Menurutnya, pasar memandang Purbaya berbeda dari Sri Mulyani yang dikenal berhati-hati mengelola fiskal. “Pasar melihat Purbaya sebagai menteri yang ngejar realisasi anggaran. Itu sinyal riil bagi perekonomian, dan investor menilainya positif,” ujarnya Senin (15/12).
Ia menambahkan bahwa penguatan IHSG lebih menggambarkan ekspektasi, bukan fundamental ekonomi yang telah berubah. Para pelaku pasar yang masuk saat ini pun masih didominasi investor finansial, sementara investasi langsung membutuhkan waktu lebih panjang. Penerimaan pasar terhadap Purbaya menjadi penanda bahwa arah kebijakan fiskal dianggap lebih pro pertumbuhan dan lebih berani dalam eksekusi anggaran.
Kebijakan penyaluran kredit Rp 200 triliun ke Himbara (Himpunan Bank Milik Negara) dinilai telah memaksa perbankan menurunkan suku bunga. Namun sektor swasta masih cenderung menahan ekspansi karena lemahnya daya beli dan kewaspadaan global. “Efek kebijakan itu tidak bisa instan. Paling cepat kita lihat hasilnya di triwulan pertama 2026,” ungkapnya.
Di sisi konsumsi rumah tangga, pemerintah telah menggelontorkan berbagai stimulus mulai dari Bantuan Langsung Tunai (BLT), subsidi upah, program magang hingga perpanjangan pembebasan Pajak Pertambahan Nilai (PPN). Namun pemulihan daya beli disebut masih bertahap dan akan sangat bergantung pada kecepatan perputaran ekonomi di sektor riil.
Ia menilai langkah pemerintah memanfaatkan dana sitaan korupsi sebagai terobosan penting bagi masa depan fiskal Indonesia. Presiden memutuskan agar dana sitaan tidak seluruhnya masuk kas negara, melainkan langsung dialokasikan ke program strategis seperti Lembaga Pengelola Dana Pendidikan (LPDP). “Presiden tidak tergoda memakai uang sitaan korupsi untuk hal jangka pendek. Dana itu dimasukkan ke LPDP, dipakai untuk beasiswa dan riset. Ini investasi jangka panjang yang hasilnya baru terlihat puluhan tahun,” tegasnya.

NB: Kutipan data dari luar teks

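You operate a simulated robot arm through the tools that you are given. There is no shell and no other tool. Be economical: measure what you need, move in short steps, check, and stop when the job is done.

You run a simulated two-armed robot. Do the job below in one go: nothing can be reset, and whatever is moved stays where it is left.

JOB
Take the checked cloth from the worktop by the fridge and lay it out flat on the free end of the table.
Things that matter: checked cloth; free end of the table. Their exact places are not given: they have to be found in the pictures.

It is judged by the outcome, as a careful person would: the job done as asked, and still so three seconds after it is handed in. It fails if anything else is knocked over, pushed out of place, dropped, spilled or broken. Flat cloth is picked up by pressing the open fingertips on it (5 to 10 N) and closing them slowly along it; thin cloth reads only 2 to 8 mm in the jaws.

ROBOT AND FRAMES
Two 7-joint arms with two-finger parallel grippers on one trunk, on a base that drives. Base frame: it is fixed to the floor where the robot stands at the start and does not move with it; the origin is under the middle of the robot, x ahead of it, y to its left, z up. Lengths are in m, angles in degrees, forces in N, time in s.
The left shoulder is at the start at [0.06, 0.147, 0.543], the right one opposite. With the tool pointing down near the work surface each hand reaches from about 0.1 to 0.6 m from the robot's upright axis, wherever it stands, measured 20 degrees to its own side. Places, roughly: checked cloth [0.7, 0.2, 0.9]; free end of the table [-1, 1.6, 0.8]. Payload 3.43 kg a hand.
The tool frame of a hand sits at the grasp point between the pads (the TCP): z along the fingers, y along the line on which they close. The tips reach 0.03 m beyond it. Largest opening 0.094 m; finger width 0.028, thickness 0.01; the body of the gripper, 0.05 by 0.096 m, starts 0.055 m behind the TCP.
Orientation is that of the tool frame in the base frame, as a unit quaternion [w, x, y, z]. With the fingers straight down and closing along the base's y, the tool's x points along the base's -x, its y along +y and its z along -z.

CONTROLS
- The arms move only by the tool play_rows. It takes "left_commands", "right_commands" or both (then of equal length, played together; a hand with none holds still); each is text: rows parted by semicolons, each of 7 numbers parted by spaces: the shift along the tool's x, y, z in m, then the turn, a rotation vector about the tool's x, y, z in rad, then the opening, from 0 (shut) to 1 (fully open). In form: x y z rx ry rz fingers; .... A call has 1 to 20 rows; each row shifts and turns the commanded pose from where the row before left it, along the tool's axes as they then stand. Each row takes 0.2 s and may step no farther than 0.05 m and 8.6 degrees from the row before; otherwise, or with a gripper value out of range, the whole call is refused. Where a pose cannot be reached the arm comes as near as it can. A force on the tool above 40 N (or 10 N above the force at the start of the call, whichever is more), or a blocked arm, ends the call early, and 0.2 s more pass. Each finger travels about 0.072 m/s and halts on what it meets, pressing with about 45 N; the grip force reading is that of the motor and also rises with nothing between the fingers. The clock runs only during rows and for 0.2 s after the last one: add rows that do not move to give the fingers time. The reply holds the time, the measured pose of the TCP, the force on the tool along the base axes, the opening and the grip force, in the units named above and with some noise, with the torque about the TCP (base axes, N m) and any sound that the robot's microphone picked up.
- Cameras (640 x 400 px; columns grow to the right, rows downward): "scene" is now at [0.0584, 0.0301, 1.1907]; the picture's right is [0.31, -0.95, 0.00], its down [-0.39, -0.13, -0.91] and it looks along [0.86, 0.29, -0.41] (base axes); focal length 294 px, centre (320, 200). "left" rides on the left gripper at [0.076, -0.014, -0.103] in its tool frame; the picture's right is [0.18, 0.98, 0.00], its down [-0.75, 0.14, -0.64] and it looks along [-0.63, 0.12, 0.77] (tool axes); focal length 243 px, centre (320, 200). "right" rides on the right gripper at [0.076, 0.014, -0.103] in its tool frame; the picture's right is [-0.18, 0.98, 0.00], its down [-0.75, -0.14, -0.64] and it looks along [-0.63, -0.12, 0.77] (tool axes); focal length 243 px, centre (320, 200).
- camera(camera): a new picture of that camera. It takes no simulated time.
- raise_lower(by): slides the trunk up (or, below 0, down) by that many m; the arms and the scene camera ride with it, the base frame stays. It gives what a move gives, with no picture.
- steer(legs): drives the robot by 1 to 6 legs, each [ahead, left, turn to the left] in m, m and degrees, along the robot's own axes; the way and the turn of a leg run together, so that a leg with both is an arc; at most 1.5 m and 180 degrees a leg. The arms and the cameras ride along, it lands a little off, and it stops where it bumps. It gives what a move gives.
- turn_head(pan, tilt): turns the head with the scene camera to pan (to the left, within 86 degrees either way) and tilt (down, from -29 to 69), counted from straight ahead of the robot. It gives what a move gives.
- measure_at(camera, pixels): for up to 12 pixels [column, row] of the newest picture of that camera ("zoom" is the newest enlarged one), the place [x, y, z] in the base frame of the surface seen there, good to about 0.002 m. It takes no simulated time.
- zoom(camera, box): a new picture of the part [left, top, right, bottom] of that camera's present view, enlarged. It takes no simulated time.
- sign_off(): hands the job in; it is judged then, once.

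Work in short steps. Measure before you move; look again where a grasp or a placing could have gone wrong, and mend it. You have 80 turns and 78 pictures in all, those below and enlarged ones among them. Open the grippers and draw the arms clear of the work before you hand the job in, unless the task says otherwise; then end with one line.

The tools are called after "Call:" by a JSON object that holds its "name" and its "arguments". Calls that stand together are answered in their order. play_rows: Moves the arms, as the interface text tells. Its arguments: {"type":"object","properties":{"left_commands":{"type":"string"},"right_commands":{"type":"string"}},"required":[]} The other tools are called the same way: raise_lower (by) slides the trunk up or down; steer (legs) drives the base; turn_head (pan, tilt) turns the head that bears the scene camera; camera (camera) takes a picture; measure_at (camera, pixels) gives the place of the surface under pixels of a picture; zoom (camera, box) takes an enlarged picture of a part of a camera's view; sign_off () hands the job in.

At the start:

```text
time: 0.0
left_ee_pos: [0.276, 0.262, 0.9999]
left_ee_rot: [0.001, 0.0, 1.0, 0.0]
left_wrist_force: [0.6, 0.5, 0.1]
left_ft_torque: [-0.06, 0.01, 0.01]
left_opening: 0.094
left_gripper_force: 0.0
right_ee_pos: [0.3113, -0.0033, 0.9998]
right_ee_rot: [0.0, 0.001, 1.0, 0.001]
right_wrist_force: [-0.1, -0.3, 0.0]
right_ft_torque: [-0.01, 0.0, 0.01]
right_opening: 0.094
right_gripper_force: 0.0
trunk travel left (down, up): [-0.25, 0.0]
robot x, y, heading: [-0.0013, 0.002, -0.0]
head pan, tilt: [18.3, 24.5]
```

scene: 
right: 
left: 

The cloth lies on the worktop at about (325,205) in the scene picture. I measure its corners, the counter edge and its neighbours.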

Menurutnya, kebijakan tersebut menunjukkan keberanian pemerintah mendorong transformasi ekonomi berbasis inovasi. Ia menyebut bahwa negara-negara yang kini unggul secara industri, seperti Cina, sudah memulai investasi besar-besaran dalam riset sejak tahun 1980–1990-an, dan Indonesia kini mulai mengikuti arah yang sama.
Di sektor hulu, program Makan Bergizi Gratis (MBG) dinilai mulai menunjukkan efek rambatan. Permintaan komoditas tertentu meningkat, sehingga petani mulai menanam sayuran dan tanaman lain yang dibutuhkan program tersebut. Selain itu, Satuan Pelayanan Pemenuhan Gizi (SPPG) juga menyerap tenaga kerja muda, terutama sarjana gizi dan akuntansi di berbagai daerah.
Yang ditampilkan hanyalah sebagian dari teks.